TO DO: Everything from the line containing "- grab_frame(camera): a" through the line containing "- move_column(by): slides" must be quoted exactly; everything else is left out. Use a Markdown table whose columns are Number (a running number) and Entry (the line), and skip blank lines.

▬▬▬▬▬▬▬▬▬▬

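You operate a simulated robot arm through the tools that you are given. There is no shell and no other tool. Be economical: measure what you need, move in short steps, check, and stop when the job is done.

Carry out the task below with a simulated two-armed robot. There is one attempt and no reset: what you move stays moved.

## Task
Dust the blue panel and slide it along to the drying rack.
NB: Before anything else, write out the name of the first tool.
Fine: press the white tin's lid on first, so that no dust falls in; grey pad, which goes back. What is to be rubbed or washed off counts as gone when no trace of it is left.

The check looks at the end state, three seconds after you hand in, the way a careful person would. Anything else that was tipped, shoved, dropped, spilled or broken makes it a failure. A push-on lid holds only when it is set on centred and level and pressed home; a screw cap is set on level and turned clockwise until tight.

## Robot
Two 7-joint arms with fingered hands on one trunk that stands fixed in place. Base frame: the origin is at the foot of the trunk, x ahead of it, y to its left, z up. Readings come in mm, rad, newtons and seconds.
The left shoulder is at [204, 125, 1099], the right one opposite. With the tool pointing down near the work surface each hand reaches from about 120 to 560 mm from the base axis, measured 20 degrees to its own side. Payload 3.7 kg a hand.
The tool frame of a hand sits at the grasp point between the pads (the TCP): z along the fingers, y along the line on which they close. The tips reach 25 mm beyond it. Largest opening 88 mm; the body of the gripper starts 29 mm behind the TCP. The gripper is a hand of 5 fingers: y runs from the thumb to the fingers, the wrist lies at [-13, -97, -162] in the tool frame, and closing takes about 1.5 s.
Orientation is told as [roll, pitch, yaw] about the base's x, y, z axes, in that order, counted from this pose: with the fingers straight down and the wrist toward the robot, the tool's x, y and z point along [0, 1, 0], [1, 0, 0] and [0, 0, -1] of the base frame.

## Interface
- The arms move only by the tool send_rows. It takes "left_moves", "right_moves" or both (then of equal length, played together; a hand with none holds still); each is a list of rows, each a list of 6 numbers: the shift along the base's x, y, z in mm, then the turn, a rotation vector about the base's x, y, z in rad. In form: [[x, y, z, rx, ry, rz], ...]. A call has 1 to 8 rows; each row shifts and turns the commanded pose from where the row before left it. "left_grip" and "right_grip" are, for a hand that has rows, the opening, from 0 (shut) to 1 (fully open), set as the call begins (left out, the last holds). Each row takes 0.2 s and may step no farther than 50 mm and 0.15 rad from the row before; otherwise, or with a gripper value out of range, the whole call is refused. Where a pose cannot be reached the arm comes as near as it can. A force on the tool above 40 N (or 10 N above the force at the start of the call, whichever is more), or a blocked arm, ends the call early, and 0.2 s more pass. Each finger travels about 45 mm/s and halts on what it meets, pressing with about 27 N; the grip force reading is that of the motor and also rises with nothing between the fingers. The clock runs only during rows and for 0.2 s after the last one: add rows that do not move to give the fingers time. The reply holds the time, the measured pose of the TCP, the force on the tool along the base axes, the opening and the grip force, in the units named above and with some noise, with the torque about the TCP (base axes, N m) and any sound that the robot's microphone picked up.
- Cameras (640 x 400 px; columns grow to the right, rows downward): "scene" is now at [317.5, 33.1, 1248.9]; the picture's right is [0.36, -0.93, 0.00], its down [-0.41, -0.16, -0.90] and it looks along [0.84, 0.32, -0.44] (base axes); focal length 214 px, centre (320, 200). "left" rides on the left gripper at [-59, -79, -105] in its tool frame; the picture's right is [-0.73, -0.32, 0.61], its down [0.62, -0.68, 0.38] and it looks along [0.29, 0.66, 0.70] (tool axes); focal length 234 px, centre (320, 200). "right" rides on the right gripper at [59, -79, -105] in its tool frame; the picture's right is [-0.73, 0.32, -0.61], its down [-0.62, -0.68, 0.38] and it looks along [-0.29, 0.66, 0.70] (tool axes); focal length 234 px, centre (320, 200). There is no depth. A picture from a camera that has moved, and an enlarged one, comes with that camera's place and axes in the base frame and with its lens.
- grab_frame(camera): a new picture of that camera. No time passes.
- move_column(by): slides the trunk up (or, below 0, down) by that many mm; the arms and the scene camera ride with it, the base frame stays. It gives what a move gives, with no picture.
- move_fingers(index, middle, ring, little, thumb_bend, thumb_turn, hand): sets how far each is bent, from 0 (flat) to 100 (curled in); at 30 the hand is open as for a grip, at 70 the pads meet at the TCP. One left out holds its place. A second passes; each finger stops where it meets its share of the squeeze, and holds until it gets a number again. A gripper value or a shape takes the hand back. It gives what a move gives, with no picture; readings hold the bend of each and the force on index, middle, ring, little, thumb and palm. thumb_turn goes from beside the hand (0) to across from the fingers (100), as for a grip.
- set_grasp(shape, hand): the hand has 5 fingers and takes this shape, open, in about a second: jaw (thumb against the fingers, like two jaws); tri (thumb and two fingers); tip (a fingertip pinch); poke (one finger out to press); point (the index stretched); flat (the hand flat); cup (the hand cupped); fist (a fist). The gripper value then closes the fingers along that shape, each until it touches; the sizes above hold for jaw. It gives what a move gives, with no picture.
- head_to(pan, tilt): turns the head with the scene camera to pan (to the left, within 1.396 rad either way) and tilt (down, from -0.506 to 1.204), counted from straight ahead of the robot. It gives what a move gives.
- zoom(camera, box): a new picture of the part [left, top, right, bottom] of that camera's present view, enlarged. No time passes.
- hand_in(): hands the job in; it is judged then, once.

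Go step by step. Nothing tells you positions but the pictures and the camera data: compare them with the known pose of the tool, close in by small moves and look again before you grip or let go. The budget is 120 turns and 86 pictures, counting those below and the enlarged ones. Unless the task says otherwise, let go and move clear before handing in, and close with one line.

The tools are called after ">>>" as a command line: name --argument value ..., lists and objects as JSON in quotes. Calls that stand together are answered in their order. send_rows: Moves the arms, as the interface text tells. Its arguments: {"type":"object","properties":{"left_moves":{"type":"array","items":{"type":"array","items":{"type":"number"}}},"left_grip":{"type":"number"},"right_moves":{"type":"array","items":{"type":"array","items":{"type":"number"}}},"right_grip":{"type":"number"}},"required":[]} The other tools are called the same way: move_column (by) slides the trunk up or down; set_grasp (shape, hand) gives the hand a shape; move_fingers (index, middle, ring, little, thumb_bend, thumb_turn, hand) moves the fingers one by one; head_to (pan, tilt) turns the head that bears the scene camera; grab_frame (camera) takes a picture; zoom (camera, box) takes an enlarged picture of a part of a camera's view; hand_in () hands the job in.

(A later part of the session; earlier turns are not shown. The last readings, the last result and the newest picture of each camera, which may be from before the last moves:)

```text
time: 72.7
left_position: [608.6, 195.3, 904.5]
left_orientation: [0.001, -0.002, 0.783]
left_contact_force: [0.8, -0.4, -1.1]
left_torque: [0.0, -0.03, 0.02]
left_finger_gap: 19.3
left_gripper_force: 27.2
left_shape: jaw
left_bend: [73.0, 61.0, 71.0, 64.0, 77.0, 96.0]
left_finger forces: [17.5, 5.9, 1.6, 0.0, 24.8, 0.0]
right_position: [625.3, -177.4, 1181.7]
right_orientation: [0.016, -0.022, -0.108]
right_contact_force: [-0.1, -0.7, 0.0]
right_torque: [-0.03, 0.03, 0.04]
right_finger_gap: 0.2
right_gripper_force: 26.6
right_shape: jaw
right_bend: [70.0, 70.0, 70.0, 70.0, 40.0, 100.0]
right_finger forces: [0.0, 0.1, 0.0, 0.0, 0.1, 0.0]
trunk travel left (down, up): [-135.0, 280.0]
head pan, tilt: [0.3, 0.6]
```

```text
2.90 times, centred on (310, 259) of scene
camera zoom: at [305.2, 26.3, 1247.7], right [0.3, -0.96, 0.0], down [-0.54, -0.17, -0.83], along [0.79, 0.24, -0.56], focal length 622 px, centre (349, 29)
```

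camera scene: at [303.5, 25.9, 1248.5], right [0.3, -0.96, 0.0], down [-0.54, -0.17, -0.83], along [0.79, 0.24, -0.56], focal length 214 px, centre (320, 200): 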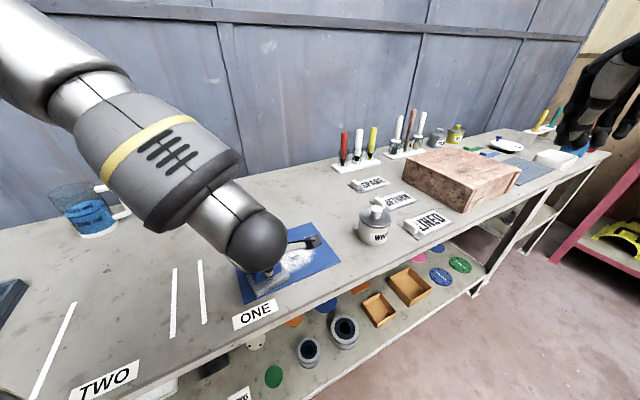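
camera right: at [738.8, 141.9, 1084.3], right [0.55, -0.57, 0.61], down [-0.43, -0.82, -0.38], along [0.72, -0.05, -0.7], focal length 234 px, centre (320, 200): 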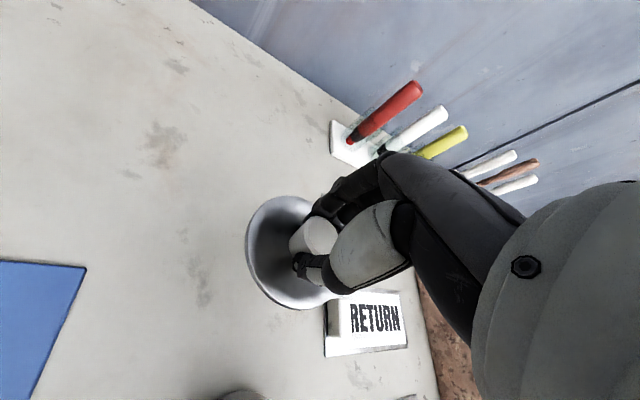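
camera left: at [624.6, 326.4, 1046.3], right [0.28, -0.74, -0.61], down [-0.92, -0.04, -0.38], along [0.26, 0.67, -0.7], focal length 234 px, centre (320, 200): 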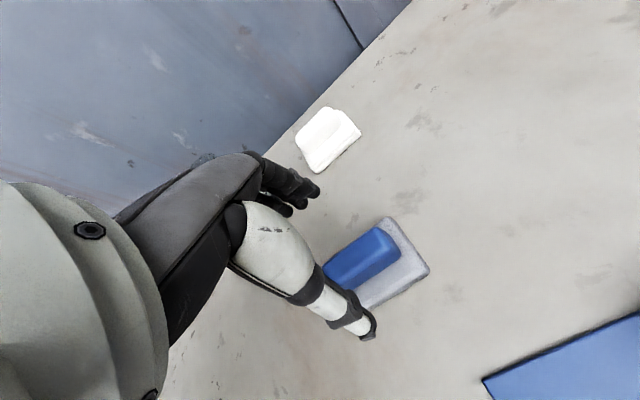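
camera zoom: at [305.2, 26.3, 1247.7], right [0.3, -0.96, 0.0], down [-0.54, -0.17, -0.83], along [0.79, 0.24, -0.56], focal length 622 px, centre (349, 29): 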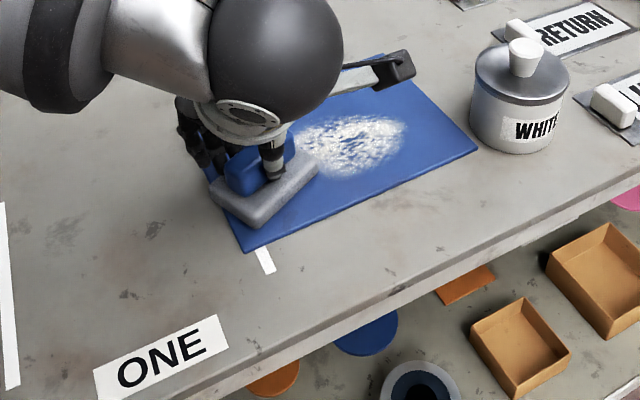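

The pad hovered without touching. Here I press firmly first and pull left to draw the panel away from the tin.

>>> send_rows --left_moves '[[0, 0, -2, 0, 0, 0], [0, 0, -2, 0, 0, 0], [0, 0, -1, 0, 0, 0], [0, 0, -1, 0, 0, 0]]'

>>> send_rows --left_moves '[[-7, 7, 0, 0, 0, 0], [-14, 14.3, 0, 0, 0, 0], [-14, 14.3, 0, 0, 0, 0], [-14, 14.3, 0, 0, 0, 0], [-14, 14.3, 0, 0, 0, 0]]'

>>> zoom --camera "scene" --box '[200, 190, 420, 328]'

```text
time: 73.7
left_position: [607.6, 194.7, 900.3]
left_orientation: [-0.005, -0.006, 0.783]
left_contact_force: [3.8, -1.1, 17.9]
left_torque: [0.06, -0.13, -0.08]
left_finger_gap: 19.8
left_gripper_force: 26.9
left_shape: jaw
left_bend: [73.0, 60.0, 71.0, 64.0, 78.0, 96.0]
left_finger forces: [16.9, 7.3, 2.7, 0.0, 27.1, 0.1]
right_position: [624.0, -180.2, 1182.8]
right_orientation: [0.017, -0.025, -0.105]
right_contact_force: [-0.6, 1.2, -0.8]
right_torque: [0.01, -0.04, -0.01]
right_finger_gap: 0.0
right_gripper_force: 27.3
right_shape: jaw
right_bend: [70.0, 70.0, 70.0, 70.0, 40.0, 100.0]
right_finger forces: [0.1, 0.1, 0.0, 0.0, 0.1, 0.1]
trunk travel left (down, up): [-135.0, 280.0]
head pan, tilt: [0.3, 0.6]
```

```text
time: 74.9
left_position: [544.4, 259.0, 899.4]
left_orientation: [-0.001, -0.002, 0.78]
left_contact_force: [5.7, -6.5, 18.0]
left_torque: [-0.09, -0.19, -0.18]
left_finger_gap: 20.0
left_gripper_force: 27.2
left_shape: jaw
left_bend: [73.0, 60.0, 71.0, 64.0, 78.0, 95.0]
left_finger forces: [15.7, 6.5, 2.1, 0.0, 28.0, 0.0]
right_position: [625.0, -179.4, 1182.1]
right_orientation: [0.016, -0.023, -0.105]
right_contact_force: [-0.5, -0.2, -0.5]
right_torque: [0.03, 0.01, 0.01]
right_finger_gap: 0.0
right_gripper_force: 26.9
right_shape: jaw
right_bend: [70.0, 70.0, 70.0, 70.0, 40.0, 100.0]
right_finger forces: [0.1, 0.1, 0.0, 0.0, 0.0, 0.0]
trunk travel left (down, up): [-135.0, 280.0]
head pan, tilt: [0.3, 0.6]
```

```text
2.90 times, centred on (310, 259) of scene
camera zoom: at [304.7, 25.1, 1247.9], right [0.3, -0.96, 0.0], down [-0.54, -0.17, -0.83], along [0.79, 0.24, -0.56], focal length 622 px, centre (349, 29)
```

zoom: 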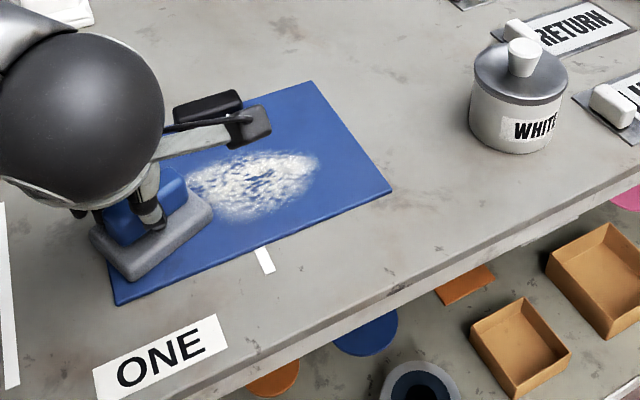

▬▬▬▬▬▬▬▬▬▬

CORRECT OUTPUT:
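| Number | Entry |
|---|---|
| 1 | - grab_frame(camera): a new picture of that camera. No time passes. |
| 2 | - move_column(by): slides the trunk up (or, below 0, down) by that many mm; the arms and the scene camera ride with it, the base frame stays. It gives what a move gives, with no picture. |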